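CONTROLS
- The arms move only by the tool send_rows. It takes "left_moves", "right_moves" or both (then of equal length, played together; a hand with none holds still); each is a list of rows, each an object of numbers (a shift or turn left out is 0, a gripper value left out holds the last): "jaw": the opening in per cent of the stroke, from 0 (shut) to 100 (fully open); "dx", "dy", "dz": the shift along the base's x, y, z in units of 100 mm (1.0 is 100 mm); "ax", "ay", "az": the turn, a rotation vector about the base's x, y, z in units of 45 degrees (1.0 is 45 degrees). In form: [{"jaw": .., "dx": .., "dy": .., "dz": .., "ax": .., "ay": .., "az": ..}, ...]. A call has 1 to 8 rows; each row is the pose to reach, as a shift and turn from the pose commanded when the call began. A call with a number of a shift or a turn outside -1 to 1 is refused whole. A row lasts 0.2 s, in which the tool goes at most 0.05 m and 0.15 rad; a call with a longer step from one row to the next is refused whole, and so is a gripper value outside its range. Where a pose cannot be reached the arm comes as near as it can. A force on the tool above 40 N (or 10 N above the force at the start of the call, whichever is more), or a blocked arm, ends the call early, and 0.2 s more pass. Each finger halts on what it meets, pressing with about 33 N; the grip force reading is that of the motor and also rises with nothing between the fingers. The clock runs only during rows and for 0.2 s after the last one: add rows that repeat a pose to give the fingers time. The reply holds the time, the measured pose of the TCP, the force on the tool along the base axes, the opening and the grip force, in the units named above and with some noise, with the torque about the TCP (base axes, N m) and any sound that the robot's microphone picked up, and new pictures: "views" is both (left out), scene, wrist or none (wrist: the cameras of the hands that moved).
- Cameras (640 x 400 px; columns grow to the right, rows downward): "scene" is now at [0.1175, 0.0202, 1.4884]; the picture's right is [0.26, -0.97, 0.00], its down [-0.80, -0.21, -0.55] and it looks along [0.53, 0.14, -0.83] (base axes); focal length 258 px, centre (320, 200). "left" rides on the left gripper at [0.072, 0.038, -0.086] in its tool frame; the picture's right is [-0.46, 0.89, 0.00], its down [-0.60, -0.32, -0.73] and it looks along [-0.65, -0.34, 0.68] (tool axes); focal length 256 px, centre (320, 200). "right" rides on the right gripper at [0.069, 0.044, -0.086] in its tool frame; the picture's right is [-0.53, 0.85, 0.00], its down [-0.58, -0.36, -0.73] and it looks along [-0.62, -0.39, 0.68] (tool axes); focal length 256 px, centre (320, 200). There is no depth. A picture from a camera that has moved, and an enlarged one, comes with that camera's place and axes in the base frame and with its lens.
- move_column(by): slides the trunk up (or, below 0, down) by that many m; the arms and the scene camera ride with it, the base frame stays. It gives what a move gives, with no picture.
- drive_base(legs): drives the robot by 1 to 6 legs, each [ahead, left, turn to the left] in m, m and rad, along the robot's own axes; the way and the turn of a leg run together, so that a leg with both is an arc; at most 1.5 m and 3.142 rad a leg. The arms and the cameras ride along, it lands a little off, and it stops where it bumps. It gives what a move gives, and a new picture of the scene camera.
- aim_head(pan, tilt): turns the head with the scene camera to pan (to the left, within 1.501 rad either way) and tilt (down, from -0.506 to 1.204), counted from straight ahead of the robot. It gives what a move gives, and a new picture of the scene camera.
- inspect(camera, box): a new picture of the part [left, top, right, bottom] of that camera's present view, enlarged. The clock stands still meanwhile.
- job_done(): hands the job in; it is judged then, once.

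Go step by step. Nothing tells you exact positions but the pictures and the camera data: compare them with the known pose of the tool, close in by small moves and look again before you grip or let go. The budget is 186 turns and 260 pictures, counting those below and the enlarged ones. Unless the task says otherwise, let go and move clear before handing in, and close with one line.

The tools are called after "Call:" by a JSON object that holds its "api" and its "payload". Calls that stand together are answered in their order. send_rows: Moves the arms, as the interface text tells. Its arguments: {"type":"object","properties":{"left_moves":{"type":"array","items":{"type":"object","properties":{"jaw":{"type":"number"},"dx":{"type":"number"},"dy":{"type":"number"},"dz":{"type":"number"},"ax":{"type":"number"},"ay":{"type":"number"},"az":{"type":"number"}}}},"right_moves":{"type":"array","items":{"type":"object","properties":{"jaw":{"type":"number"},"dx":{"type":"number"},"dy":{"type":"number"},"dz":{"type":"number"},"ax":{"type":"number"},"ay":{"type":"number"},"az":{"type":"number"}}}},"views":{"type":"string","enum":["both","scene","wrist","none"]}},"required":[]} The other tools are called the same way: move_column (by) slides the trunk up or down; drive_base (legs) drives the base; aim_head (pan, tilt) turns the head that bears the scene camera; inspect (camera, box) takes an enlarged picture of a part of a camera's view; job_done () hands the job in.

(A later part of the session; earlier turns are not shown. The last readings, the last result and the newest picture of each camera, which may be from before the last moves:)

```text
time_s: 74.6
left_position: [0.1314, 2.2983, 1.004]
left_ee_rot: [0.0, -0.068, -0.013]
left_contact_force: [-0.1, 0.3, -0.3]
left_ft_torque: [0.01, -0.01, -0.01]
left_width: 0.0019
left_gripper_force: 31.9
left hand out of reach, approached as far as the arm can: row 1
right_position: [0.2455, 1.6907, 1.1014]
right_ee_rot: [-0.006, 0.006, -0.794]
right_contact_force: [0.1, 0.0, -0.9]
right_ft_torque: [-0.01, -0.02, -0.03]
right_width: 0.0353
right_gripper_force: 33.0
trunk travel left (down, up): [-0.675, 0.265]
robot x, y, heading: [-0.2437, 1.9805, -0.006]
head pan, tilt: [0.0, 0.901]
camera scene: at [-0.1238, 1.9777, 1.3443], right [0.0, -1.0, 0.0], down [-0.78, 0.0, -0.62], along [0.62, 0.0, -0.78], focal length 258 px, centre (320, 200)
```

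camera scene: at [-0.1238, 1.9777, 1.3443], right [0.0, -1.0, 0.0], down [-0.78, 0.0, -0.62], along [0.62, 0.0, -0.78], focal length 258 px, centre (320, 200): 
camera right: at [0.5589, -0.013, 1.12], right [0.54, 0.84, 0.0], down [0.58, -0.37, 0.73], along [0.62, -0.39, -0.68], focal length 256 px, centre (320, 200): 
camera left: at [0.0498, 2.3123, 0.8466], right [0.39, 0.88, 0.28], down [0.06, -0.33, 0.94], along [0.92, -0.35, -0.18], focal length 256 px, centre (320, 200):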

Document text ->
Kansas Slayed Mighty Duke to Get to the Final Four (USA Today Images)

Midwest Region Champions. Kansas became the region’s NCAA Tournament representative following an epic 85-81 overtime win over #2 Duke in Sunday’s instant classic regional final. The Jayhawks began their run to San Antonio with a somewhat close 16-point victory over #16 Penn before experiencing some pressure in both its Second Round triumph over #8 Seton Hall and Sweet Sixteen win over #5 Clemson. Kansas’ win over the Blue Devils in the Elite Eight was arguably the game of the NCAA Tournament and further illustrated Midwest Regional Most Outstanding Player Malik Newman‘s March star turn. The redshirt sophomore swingman finished with a career-high 32 points and scored all 13 of Kansas’ points during the extra period.

The Coach

Bill Self. The Hall of Fame coach should have all the nonsensical “he cannot win the big game” talk regarding his recent career put to bed for at least a year, as Self has taken what many view as one of his least talented Kansas teams back to the Final Four. This will be Self’s third Final Four appearance. His was in San Antonio in 2008 when his Jayhawks beat North Carolina and Memphis to take home the school’s third national title. Self also took Kansas to the 2012 Final Four in New Orleans where it beat Ohio State in the national semifinals before falling to Kentucky in the championship game. With the Final Four again in San Antonio, expect there to be a lot of national discussion revolving around whether Self will once again be able to capture the San Antonio magic.

Requirements -> Copy the whole document text, the one that starts with "Kansas Slayed Mighty".

Response to the task ->
Kansas Slayed Mighty Duke to Get to the Final Four (USA Today Images)

Midwest Region Champions. Kansas became the region’s NCAA Tournament representative following an epic 85-81 overtime win over #2 Duke in Sunday’s instant classic regional final. The Jayhawks began their run to San Antonio with a somewhat close 16-point victory over #16 Penn before experiencing some pressure in both its Second Round triumph over #8 Seton Hall and Sweet Sixteen win over #5 Clemson. Kansas’ win over the Blue Devils in the Elite Eight was arguably the game of the NCAA Tournament and further illustrated Midwest Regional Most Outstanding Player Malik Newman‘s March star turn. The redshirt sophomore swingman finished with a career-high 32 points and scored all 13 of Kansas’ points during the extra period.

The Coach

Bill Self. The Hall of Fame coach should have all the nonsensical “he cannot win the big game” talk regarding his recent career put to bed for at least a year, as Self has taken what many view as one of his least talented Kansas teams back to the Final Four. This will be Self’s third Final Four appearance. His was in San Antonio in 2008 when his Jayhawks beat North Carolina and Memphis to take home the school’s third national title. Self also took Kansas to the 2012 Final Four in New Orleans where it beat Ohio State in the national semifinals before falling to Kentucky in the championship game. With the Final Four again in San Antonio, expect there to be a lot of national discussion revolving around whether Self will once again be able to capture the San Antonio magic.